Through his work, New York-based artist Eric Rhein shares his artistic and personal voyage: his influences, vulnerabilities, and discoveries through three decades of living with HIV. Central in Rhein’s work is Leaves, an ongoing project started in 1996: a series of symbolic portraits honoring the lives of over 250 men and women he knew who died of complications from AIDS, whose lives still enrich his being and work. The artist his work is featured in the 2015-2016 traveling exhibition Art AIDS America.
Eric’s overall body of work depicts his travels to physical and mystic spaces. Using cast-off, found, and reclaimed objects, arranged with care and balance, he charges them with new meanings and life—mirroring the artist’s survival and renewal.
With 2016 being the twentieth anniversary of the protease inhibitor medications (which revolutionized the treatment of HIV, and transformed Rhein’s health), the timing of this Art In Embassies exchange was personally and culturally significant. The 2014-2016 loan to the Residence of the Ambassador to the OSCE, Daniel Baer, is the third opportunity for Leaves to foster awareness and dialogue regarding the AIDS pandemic.

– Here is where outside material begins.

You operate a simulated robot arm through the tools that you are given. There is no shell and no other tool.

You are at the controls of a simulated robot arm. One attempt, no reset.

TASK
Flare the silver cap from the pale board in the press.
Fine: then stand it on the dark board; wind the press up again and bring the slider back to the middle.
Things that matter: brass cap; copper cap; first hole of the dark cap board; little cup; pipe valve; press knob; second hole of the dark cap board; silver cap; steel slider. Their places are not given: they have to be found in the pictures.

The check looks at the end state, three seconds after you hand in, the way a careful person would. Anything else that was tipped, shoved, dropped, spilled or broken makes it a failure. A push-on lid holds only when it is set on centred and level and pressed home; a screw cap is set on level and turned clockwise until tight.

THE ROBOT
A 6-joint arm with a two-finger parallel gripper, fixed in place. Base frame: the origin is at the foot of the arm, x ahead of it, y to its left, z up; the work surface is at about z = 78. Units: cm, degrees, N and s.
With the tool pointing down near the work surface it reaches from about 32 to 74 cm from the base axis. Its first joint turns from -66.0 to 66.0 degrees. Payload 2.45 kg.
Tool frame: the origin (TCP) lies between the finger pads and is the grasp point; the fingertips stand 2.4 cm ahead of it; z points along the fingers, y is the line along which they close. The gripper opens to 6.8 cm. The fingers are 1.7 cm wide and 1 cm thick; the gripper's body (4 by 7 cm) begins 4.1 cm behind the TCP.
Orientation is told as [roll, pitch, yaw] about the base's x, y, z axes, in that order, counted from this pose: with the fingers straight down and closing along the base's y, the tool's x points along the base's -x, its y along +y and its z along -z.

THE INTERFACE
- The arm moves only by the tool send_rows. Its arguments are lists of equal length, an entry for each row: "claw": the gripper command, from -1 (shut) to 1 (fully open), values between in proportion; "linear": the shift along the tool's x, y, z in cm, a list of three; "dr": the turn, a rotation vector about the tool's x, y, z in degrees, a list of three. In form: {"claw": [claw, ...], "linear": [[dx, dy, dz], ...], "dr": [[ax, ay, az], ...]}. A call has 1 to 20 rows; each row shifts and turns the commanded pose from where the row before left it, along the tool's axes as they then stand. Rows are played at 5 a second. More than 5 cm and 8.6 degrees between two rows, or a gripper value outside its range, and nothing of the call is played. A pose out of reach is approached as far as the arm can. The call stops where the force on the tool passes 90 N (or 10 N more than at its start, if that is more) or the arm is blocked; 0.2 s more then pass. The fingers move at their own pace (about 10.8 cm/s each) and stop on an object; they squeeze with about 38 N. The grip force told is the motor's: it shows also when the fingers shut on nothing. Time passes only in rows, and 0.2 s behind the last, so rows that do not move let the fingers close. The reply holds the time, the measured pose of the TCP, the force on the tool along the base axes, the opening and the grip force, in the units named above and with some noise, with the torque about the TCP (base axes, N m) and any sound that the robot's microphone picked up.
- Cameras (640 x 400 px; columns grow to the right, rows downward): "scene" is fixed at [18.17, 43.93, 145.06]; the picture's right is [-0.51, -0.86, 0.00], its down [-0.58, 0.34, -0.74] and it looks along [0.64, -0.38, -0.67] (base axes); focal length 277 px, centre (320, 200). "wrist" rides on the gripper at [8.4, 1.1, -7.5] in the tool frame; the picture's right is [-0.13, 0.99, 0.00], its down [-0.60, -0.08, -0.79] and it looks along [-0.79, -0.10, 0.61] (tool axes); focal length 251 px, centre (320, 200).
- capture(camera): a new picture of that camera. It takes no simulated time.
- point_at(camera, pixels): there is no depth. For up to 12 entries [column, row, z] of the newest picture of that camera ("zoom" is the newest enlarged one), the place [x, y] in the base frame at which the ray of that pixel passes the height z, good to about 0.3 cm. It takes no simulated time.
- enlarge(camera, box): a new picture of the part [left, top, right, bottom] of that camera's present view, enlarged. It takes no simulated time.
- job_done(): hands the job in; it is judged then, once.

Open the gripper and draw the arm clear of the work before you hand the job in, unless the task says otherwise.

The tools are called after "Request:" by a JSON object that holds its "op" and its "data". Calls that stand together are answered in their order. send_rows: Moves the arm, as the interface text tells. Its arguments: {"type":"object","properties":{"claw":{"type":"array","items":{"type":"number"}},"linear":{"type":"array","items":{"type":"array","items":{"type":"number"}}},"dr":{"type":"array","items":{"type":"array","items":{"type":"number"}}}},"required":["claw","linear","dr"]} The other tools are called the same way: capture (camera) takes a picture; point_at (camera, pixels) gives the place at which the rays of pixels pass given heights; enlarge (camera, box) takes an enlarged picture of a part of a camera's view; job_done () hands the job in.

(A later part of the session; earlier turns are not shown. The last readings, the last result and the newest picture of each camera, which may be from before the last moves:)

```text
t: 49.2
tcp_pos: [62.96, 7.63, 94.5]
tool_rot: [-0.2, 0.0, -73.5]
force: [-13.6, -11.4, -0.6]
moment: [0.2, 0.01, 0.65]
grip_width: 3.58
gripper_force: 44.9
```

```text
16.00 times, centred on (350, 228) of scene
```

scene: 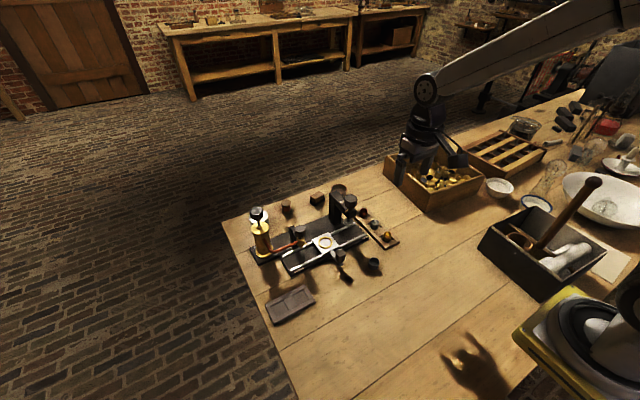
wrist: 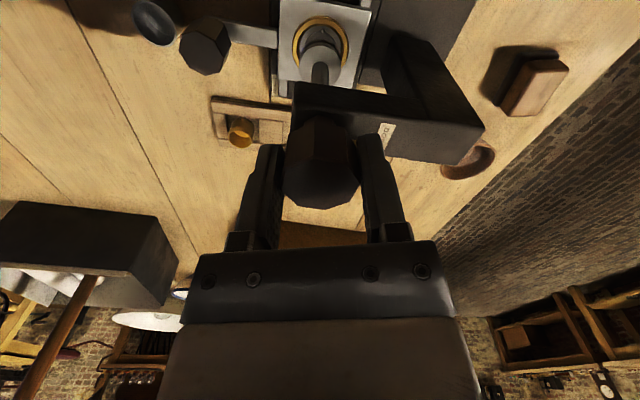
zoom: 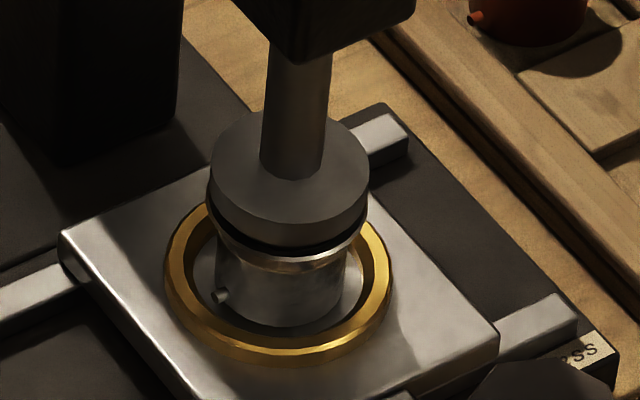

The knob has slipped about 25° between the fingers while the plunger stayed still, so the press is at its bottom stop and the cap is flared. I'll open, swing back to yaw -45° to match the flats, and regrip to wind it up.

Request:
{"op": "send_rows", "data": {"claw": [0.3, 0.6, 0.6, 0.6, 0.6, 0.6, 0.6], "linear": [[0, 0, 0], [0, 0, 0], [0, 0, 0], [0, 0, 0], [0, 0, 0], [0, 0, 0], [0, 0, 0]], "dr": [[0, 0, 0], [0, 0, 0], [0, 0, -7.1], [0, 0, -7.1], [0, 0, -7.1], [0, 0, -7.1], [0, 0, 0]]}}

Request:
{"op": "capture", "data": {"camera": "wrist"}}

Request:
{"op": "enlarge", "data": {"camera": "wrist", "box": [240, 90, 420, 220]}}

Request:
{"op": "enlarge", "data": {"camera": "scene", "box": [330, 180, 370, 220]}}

Eric’s relationship with the United States Department of State’s Art in Embassies Program began with the loan of artworks to the Residence of the American ambassador to Cameroon in 2008, one of which was from Leaves. Subsequently, an installation of 6 pieces from Leaves, and one associated work, was purchased for the collection of the Embassy in Malta.
Leaves puts a face to a global health and humanitarian crisis, a prime reason why Rhein was invited to do this exchange program in Vienna. The three-day exchange—a collaboration between Art in Embassies, the public affairs team at the Embassy, and the artist—included artist talks at 21er Haus Museum of Contemporary Art, Gallery 12-14, and a reception at the Residence of Ambassador Baer and his husband Dr. Brian Walsh. “During this exchange I was able to share a personal account of the pandemic with individuals prominent in international political and cultural life in Vienna.” The reception at Ambassador Baer’s Residence was a poignant event: the program featured a piano recital by HIV positive pianist Marcus Ostermiller, playing music of Schubert and works by composers who died from complications related to AIDS: Robert Savage and Kevin Oldham.
Rhein reports that the program “seeded friendships and future opportunities to share my work and collaborate on exhibitions and talks in the future. The overall experience affirmed my purpose as an artist.”